NC State’s Department of Social Work is pioneering a new workforce program designed to address the shortage of mental health professionals, particularly those who serve young people, in rural North Carolina.
The federal Health Resources and Service Administration awarded the program a three-year, $1.1 million grant to help connect graduate students to underserved young people ages 16 to 25.
“The United States has a shortage of people who can provide mental health and addiction treatment services to young adults – particularly in rural areas,” said Jodi Hall, assistant professor and director of field education in the Department of Social Work at NC State and principal investigator of the research.
The grant’s research study will explore the effectiveness of the enrichment program. Investigators will follow the scholars over time and observe how effective the intensive training was in their ability to secure employment and continue to work in integrated-care settings.
The Department of Social Work created the Behavioral Health Scholars Education and Training initiative to address this problem. The program is centered on integrating mental and physical health care, Hall said.
The BSHET initiative is open to students in the final year of their master’s in social work degrees who express an interest in working in an integrated care setting after graduation. The scholars are awarded a $10,000 stipend for their work in the program.

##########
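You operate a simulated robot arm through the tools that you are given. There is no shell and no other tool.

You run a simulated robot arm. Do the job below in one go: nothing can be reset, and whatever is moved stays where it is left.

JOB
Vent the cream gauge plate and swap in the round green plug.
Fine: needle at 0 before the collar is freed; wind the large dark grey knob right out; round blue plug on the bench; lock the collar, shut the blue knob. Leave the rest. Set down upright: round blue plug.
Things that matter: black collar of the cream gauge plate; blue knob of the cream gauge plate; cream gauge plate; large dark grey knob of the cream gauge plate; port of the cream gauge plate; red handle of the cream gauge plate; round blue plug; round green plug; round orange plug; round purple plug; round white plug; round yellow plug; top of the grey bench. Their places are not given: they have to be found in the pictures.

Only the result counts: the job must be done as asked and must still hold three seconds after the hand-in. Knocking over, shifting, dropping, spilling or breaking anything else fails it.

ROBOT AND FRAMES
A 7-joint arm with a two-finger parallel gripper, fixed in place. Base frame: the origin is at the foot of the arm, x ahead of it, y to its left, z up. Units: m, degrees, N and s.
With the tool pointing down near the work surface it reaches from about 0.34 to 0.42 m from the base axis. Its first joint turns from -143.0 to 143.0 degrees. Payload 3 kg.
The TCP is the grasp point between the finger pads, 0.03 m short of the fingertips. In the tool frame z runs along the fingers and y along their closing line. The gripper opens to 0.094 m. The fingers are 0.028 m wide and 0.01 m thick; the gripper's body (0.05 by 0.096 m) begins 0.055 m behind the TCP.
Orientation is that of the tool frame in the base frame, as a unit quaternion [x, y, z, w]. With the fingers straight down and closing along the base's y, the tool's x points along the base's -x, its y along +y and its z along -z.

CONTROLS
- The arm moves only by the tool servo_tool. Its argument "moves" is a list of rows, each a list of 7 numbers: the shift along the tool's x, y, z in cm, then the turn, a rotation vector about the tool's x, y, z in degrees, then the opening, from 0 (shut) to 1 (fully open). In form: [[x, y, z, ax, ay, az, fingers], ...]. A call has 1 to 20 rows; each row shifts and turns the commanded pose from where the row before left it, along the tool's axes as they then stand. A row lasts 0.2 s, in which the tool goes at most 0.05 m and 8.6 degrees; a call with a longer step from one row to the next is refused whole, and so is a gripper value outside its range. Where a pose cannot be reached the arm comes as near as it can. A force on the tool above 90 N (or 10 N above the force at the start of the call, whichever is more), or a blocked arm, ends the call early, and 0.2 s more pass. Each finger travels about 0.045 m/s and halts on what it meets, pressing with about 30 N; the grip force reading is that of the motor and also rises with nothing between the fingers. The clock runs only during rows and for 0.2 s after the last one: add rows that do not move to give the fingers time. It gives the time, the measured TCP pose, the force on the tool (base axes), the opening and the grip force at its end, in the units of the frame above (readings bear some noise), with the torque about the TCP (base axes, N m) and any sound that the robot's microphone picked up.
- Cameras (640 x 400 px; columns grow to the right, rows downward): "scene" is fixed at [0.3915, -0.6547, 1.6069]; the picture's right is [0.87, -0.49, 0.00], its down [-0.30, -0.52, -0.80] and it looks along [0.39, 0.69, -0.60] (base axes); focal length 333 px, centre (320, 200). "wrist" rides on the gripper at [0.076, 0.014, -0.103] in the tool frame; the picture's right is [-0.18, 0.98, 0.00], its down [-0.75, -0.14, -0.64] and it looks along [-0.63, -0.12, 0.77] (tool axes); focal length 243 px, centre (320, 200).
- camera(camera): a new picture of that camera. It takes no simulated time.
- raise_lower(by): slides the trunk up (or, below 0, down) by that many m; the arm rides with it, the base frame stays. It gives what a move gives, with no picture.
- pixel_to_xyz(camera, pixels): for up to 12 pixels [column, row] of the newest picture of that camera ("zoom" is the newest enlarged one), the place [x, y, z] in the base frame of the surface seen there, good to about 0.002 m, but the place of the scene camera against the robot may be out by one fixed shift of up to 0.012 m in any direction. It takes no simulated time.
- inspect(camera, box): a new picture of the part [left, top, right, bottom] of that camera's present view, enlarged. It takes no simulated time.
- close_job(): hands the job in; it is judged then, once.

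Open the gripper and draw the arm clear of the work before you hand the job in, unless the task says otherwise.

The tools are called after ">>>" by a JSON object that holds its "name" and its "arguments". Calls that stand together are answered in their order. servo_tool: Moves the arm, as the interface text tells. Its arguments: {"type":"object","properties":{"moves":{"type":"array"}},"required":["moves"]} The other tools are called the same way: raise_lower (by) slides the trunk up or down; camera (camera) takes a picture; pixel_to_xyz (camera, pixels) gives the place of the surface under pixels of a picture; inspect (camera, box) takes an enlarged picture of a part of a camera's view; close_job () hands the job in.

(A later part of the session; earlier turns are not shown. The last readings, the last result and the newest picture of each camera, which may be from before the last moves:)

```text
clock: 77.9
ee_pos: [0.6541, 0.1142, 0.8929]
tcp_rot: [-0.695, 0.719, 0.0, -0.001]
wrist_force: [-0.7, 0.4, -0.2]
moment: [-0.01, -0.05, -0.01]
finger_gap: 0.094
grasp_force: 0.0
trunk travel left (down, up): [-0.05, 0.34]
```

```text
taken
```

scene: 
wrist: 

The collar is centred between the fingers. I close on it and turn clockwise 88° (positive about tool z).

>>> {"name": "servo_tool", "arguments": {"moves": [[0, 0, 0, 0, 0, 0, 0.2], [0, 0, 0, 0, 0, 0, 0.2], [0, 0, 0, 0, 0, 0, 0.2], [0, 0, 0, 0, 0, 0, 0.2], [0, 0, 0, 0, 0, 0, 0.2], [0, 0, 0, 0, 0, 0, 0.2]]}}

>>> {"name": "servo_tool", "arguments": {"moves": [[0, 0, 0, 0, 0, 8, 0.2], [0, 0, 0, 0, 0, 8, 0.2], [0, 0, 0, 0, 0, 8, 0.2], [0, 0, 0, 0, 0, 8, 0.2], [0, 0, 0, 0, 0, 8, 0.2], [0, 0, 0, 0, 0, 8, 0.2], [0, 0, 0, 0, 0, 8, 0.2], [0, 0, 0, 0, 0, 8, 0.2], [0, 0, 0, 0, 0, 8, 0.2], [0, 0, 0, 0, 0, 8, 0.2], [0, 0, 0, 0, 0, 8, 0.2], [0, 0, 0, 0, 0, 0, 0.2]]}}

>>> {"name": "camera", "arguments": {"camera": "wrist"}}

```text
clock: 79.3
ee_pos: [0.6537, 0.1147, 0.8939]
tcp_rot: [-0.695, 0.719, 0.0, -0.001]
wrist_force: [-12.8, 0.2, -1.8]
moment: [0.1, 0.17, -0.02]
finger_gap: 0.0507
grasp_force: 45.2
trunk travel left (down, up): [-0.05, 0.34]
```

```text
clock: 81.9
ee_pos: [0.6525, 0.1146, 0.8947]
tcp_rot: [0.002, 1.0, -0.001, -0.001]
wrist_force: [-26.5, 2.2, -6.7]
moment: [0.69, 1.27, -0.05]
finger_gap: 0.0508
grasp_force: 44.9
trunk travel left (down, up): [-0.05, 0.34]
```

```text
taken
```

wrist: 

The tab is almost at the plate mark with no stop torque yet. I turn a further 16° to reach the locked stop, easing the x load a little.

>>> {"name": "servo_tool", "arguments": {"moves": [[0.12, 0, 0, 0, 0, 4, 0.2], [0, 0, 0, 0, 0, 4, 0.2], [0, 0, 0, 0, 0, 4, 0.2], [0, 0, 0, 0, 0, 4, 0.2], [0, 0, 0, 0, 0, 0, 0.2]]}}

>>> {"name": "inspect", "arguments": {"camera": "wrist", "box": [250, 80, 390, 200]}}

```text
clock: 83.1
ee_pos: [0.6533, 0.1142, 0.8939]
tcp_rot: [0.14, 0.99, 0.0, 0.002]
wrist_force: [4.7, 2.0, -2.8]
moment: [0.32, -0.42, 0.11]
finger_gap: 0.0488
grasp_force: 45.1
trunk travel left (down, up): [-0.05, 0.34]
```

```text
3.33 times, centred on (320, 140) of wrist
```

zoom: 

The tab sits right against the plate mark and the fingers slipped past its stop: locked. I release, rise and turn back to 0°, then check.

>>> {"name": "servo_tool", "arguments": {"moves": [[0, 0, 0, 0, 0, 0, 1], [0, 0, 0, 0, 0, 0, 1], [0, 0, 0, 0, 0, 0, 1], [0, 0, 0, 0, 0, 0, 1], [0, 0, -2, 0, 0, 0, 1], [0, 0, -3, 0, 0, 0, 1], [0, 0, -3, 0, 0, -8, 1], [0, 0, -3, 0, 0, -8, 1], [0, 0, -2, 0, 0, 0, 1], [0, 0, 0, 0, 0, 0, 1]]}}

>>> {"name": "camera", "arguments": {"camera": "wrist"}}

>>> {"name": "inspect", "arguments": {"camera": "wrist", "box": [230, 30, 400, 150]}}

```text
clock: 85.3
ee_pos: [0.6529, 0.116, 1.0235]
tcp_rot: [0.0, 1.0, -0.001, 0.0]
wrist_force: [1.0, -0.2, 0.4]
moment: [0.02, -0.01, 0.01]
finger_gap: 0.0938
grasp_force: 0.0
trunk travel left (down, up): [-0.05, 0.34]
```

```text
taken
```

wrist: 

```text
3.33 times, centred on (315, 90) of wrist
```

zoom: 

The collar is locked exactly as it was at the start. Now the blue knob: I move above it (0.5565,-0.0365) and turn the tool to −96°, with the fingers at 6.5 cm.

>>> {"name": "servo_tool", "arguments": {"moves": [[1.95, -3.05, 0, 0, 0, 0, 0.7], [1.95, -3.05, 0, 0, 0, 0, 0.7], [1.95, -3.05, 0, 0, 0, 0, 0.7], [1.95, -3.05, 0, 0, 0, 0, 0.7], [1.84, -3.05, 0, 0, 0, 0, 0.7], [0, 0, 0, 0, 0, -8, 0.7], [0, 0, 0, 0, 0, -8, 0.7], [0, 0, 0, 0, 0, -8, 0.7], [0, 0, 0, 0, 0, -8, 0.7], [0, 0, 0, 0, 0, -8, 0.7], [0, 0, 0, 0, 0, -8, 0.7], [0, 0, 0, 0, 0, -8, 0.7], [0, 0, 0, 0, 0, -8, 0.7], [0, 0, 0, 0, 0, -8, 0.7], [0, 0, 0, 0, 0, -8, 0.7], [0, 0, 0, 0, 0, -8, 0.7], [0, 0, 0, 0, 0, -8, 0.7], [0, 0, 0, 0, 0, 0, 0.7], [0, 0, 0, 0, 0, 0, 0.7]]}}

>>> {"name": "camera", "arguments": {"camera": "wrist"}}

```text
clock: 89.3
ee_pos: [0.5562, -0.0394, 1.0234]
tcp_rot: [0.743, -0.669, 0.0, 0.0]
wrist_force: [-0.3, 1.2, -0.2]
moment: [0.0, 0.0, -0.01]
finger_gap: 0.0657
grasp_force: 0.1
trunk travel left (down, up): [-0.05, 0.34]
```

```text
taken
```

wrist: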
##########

This year, there are 18 behavior health scholars in the program, and additional spots will added each year as the program progresses. Next year, 30 positions will be available.
Karen Bullock, a professor and head of the Department of Social Work and co-investigator of the research, said because social work encompasses the largest field of mental health service providers, the program will seek to train social workers to be mental health providers.
“We anticipate over the next five years to see a significant amount of mental health providers retiring, so we are preparing for that workforce shortage,” Bullock said. “As individuals are retiring, there will be a need for qualified graduates to replace those who are.”
To prepare for the workforce, the scholars participate in a higher level of contact hours and receive intensive, high-impact clinical training in addition to more training in evidence-based interviewing skills.
Scholars in the program are placed in practicum sites across the state. Clinical placements include WakeMed Hospital, Holly Hill Hospital, Duke University Medical Center, the UNC hospital system and the NC State Counseling Center, among others.
The clinical placements provide an experience similar to a medical residency. Graduate students will function as practitioners. They will be responsible for completing assessments, making referrals and providing clinical intervention, according to Bullock.
During the clinical placement, students receive a caseload of clients while they are also spending time in the classroom learning about the different theories, methods, approaches and competencies. For 20 to 24 hours a week, the students in the placements are applying what they learned in the classroom to reality, face-to-face with the patients, according to Bullock.
Pam Wheeler, a lecturer and the grant manager, said the initiative will seek to fill the financial and service gap in rural communities that don’t have proper coverage.
Wheeler said the grant will help add mental health providers for children, adolescents and young adults to hopefully treat and cure problems while the patients are still young.
“We think that initiatives like this one can help to promote mental health, behavior health and substance abuse treatment and intervention,” Bullock said. “People are very comfortable with attending to their physical health, but not so much their mental health, and not so much substance abuse.”
The program seeks to access people in a variety of different racial, ethnic and gender groups to find evidence-based practice approaches for diverse populations, Bullock said.
“We don’t want a one-mode-fits-all in terms of how we access and work with individuals,” Bullock said.
Intervention and prevention are both critical parts of the mental health process and are both important areas the program will focus on, according to Bullock.
“If you can get to people early enough before they have shown signs of impairment you can intervene in effective ways so that a person will possibly not progress toward impairment,” Bullock said. “Oftentimes, we overlook prevention and go right to intervention, but if we focus more on health promotion and prevention, there are things we can do to ward off some of these tragedies.”